▶ Work to do:
How does the document excerpt go on? Write the next part.

▶ Document excerpt:
The back end system 110 also includes the virtual data model module 140, which can include various views for receiving, interacting with, and/or outputting data. A collection of query views may be provided as a top layer of the virtual data model module 140. In the example shown, the virtual data model module 140 includes query views and reuse views, though the virtual data model module 140 may include private views, personalized views, and/or extensions. The predictive logic 150 interacts with the query views of the virtual data model module 140 for receiving data as input for computation using the predictive algorithms 160. In some implementations, the query view may be a simple and standard access mechanism that is reused receiving data. If existing query views are not sufficient to read the required input data, SQL techniques can be used to enhance the existing query views and/or to define new query views. In addition to receiving data via the query views, the virtual data model module 140 may include configuration parameters, e.g. the maximum number of clusters for a clustering algorithm, etc., that may be stored in specific tables and encapsulated with one or more query views. Depending on the execution time of the algorithms the results can be provided to the analytical user interface 190 immediately or may be stored in a database for retrieval. In some implementations, the query views may be offered to expose the stored results. The predictive logic 150 and/or the resulting data can be triggered from the analytical user interfaces 190 directly or using the engine and application services 130. In some implementations, the virtual data model module 140 may be part of a HANA Analytic Foundation offered by SAP®.

In some current implementations, inputted data for the predictive algorithms 160 may be provided via interaction with a query view for a user to define or provide the values for the input data. In other implementations, input views may be defined for a user to define or provide the values for the input data. The control parameters for the predictive algorithms 160 may be stored in tables and exposed using control views that may permit a user to modify or define the control parameters used by the predictive algorithms 160 when operating on the inputted data. In other implementations, the control parameters may be predetermined in the predictive logic 150. Thus, a user or data scientist may need to determine and define the control parameters prior to utilizing the predictive algorithm 160 on the inputted data for useful results to be generated. For instance, the predictive logic 150 may include a script such as:

BEGIN
inseries = SELECT “Month” AS ID, “Values” AS RAWDATA
FROM “InputView”

▶ Available data:

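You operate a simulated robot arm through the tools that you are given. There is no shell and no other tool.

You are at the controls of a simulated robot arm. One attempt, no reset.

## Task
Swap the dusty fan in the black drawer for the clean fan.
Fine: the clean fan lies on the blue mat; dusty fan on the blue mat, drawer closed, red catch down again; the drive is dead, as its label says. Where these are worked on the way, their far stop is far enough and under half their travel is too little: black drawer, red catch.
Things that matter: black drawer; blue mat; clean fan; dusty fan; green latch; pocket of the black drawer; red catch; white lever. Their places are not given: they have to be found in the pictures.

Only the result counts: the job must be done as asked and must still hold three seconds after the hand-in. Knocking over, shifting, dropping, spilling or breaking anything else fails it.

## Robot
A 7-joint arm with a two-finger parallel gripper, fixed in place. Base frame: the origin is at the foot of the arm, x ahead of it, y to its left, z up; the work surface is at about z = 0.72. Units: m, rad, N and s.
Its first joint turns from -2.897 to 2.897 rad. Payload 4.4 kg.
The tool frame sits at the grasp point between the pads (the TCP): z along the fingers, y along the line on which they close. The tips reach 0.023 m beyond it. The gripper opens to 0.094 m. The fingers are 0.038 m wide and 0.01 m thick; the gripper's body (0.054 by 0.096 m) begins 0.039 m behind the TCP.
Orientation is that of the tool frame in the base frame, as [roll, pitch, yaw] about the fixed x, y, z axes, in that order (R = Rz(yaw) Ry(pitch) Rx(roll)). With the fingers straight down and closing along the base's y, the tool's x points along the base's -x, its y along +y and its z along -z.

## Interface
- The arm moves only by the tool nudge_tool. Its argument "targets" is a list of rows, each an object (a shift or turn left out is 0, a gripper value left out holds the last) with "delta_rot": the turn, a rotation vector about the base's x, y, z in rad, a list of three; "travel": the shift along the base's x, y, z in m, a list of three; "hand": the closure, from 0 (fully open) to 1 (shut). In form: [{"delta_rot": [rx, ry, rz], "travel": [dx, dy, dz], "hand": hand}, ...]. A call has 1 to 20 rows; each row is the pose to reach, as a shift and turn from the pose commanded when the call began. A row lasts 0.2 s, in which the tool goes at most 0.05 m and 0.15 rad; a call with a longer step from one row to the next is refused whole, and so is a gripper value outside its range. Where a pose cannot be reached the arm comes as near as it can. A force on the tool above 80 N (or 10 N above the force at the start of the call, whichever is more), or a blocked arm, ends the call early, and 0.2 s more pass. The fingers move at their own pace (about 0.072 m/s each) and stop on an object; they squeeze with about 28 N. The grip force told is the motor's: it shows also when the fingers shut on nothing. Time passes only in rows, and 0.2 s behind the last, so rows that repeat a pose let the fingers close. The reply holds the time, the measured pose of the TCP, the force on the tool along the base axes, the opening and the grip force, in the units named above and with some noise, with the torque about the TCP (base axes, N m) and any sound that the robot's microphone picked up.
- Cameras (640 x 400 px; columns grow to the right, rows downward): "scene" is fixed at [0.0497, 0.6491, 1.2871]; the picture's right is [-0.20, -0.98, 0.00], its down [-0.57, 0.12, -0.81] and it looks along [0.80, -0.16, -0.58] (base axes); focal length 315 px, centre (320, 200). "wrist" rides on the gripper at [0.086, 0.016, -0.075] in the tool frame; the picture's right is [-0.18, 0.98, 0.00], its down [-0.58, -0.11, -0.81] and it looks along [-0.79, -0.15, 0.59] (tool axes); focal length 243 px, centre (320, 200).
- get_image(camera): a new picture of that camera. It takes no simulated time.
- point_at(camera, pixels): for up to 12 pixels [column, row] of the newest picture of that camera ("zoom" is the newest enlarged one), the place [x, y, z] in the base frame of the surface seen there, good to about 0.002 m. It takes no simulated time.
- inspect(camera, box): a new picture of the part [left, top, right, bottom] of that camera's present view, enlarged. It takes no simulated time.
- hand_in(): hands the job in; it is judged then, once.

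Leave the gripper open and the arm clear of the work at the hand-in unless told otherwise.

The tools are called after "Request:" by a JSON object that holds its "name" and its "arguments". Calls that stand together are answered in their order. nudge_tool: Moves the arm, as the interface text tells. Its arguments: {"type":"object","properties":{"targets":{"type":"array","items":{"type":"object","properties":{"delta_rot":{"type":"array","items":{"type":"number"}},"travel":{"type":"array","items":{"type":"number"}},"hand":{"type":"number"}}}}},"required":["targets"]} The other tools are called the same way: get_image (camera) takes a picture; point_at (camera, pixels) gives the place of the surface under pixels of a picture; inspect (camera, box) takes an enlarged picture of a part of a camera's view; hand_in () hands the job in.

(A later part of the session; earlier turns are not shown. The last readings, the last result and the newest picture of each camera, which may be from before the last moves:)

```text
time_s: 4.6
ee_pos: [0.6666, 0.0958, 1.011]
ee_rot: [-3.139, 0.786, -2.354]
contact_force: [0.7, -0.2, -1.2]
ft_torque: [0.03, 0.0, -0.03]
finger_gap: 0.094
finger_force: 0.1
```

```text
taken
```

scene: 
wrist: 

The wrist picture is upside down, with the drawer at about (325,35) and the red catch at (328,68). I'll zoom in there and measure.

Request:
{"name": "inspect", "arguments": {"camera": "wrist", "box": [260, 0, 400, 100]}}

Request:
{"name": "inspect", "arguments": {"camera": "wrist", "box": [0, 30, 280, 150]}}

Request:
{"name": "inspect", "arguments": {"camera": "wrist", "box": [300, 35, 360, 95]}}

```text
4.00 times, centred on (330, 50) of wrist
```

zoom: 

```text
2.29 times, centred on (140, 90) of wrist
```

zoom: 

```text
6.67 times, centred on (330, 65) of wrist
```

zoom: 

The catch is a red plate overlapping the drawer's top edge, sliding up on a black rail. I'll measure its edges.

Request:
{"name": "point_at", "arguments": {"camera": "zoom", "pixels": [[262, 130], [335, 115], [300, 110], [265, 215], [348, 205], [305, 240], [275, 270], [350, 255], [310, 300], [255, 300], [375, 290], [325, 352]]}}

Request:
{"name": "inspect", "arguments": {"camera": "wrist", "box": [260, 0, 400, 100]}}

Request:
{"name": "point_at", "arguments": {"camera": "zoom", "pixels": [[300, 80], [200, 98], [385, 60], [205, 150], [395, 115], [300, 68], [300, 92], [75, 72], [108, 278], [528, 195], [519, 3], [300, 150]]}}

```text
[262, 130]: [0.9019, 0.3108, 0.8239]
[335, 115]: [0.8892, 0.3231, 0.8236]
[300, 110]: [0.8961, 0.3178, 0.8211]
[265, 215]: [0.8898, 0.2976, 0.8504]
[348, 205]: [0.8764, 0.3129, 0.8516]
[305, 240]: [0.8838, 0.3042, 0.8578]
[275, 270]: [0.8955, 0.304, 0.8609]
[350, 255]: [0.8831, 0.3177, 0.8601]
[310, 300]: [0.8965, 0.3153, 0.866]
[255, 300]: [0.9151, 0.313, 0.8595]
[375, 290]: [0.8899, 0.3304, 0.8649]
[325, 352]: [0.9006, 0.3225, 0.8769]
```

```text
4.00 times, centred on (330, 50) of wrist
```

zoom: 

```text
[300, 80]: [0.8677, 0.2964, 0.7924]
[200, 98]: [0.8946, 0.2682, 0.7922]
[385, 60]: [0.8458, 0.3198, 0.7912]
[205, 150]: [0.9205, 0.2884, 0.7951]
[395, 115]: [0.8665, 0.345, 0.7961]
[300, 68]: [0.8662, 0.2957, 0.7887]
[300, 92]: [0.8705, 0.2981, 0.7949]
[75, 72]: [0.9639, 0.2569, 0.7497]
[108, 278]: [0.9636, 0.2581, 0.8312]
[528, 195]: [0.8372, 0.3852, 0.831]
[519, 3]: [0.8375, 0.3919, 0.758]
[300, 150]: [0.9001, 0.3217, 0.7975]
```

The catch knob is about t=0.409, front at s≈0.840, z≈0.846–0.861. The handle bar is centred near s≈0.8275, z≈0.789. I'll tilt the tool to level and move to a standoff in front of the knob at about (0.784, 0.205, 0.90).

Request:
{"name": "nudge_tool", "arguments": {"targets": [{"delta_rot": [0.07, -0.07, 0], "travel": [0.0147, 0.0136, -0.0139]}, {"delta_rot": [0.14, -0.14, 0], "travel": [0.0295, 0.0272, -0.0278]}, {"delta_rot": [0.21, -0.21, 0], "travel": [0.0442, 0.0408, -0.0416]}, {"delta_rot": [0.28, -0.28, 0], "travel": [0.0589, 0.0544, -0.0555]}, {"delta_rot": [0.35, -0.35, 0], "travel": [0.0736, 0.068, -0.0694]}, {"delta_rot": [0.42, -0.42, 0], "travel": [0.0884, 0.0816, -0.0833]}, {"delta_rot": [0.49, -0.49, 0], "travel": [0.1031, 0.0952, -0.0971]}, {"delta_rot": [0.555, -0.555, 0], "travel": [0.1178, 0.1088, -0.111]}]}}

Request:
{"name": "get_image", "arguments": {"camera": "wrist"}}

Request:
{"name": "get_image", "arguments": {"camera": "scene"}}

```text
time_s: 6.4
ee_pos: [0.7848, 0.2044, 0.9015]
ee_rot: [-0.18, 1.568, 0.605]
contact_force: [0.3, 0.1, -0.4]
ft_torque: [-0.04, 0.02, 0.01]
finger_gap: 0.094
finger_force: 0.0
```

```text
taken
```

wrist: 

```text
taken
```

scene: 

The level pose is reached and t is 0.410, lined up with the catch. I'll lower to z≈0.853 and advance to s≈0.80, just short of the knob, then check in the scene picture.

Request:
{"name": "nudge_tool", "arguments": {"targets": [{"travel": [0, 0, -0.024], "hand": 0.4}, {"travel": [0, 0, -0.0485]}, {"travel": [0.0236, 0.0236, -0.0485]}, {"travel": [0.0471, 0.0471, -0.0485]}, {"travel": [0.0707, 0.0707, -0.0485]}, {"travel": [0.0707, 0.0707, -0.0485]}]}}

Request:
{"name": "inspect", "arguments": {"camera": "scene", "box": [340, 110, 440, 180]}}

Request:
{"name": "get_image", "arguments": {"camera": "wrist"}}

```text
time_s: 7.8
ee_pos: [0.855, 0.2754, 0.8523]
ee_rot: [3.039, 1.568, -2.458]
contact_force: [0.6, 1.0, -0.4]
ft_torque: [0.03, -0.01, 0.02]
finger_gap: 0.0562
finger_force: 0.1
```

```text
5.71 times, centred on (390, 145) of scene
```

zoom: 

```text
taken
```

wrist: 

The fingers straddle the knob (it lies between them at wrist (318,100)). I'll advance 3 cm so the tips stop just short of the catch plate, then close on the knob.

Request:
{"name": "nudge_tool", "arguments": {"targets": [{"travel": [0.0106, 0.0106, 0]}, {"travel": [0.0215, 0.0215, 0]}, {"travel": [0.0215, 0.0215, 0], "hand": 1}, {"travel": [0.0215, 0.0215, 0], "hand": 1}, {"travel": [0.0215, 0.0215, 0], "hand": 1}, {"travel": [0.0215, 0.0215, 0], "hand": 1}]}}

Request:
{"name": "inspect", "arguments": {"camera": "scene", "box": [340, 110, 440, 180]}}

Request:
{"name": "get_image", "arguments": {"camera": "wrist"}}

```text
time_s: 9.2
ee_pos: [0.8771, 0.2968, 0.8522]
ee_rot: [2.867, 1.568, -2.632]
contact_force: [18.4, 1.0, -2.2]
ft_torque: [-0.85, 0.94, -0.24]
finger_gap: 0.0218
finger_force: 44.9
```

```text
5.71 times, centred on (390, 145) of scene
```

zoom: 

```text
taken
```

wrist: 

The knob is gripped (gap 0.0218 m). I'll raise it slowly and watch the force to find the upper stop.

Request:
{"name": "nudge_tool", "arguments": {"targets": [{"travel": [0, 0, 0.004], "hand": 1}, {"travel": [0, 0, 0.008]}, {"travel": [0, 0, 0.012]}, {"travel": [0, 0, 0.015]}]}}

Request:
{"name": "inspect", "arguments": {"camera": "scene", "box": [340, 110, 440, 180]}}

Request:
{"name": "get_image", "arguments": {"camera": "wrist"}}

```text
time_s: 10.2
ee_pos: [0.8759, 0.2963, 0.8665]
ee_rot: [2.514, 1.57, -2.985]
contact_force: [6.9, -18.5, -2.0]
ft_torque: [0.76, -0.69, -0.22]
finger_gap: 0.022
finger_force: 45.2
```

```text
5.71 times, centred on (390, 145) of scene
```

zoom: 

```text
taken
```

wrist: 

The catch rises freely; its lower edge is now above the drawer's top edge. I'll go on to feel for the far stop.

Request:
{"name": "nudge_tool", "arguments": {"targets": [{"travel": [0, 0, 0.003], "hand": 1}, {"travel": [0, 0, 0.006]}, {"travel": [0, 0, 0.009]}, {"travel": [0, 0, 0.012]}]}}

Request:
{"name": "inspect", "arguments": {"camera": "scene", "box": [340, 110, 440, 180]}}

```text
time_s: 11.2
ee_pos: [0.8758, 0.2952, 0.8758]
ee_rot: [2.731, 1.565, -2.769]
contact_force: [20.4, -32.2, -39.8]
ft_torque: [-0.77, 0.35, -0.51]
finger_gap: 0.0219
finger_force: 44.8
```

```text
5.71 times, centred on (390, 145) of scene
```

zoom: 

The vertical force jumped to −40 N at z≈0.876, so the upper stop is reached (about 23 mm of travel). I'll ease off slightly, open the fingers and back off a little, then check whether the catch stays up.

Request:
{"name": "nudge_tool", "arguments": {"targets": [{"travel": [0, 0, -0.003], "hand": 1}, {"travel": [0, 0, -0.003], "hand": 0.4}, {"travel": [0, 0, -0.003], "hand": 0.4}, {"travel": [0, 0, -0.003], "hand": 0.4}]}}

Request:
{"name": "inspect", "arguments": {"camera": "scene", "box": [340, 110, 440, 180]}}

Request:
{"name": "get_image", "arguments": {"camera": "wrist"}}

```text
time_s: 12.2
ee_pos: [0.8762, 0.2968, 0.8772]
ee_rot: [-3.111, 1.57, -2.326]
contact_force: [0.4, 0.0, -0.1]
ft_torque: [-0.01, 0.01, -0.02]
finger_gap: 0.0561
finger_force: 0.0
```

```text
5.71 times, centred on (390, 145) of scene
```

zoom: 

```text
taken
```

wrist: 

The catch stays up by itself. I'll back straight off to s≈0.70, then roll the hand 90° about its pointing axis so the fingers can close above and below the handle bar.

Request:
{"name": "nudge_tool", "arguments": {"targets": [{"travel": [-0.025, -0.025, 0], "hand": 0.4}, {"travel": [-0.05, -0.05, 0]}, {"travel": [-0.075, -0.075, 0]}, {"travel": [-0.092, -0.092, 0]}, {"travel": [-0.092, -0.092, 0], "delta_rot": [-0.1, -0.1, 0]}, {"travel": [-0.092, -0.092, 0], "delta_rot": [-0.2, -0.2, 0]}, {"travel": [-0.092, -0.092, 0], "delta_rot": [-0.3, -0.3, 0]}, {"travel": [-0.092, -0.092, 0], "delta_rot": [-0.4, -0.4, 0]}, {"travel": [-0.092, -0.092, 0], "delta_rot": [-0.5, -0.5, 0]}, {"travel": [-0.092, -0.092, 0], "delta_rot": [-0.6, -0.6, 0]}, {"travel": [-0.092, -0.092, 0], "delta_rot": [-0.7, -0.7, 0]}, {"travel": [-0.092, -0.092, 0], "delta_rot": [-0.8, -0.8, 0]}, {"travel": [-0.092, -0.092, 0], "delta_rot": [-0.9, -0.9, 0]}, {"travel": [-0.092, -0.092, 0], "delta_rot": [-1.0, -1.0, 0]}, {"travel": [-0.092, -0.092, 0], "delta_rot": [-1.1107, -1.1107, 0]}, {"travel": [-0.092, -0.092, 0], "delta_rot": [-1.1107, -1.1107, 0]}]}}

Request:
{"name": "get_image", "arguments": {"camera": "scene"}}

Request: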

▶ Answer to this exercise:
INSERT parameters VALUE (
(‘forecast_horizon’, 10, null, null),
(‘alpha’, null, 0.4, null),
(‘beta’, null, 0.8, null),
(‘gamma’, null, 0.2, null),
(‘season1_length’, 24, null, null),
(‘season2_length’, 168, null, null),
(‘season3_length’, 720, null, null),
(‘autocorrelation’, null, 0.6, null),
(level’, null, 0.2, null));
CALL FORECAST(inseries, parameters, outseries);
var_out = SELECT “Time”, “Output” FROM :outseries
END;

In the foregoing example script, the inputted data for the predictive algorithms 160 is received via an input view of the virtual data model module 140, InputView, as RAWDATA with an ID of Months. That is, the expected inputted data is value data for a series of months. The example script also specifies control parameters for the predictive algorithm 160, though the control parameters may, in other implementations, be read from a configuration table. The FORECAST predictive algorithm 160 is called and receives the inputted data and the control parameters. The output results from the FORECAST predictive algorithm 160, such as a generated time series forecast, is received as part of the outseries variable. In some implementations, the generated results generated based on the predictive algorithm 160, the inputted data, and the control parameters can be stored in a table and/or provided to the analytical user interfaces 190. In the script example above, the results are assigned to the scripted calculation view's output structure, var_out. In some implementations, the results can be accessed by using SQL or OData services.

As noted above, a user or data scientist may need to determine and define the control parameters prior to utilizing the predictive algorithm 160 on the inputted data for useful results to be generated. It may be useful to provide an automated, generic system that can determine and/or optimize the control parameters such that a user may need to provide only the inputted data to generate the time series forecast.

III. Example Backend System for Generic Time Series Forecasting

FIG. 2 depicts a block diagram of an implementation of a generic time series forecasting system 200. A client device 210 may interact with the generic time series forecasting system 200 via a network 150. The client device 210 may be a computing device, such as computing device 600 of FIG. 6. The client device 210 may include an interface for accessing and/or otherwise interacting with the generic time series forecasting system 200. The interface may be any interface for permitting a user of the client device 210 to interact with the generic time series forecasting system 200. The client device 210 may also include a communications module, such as communications module 640 of FIG. 6, for providing a communication link between the client device 210 and the network 150. As such, the communications module enables the client device 210 to communicate, wired or wirelessly, with other electronic systems, such as the generic time series forecasting system 200, in communication with the network 150. For instance, the communications module may be coupled to an Ethernet line that connects the client device 210 to the Internet or another network 150. In other implementations, the communications module may be coupled to an antenna and provides functionality to transmit and receive information over a wireless communication interface with the network 150.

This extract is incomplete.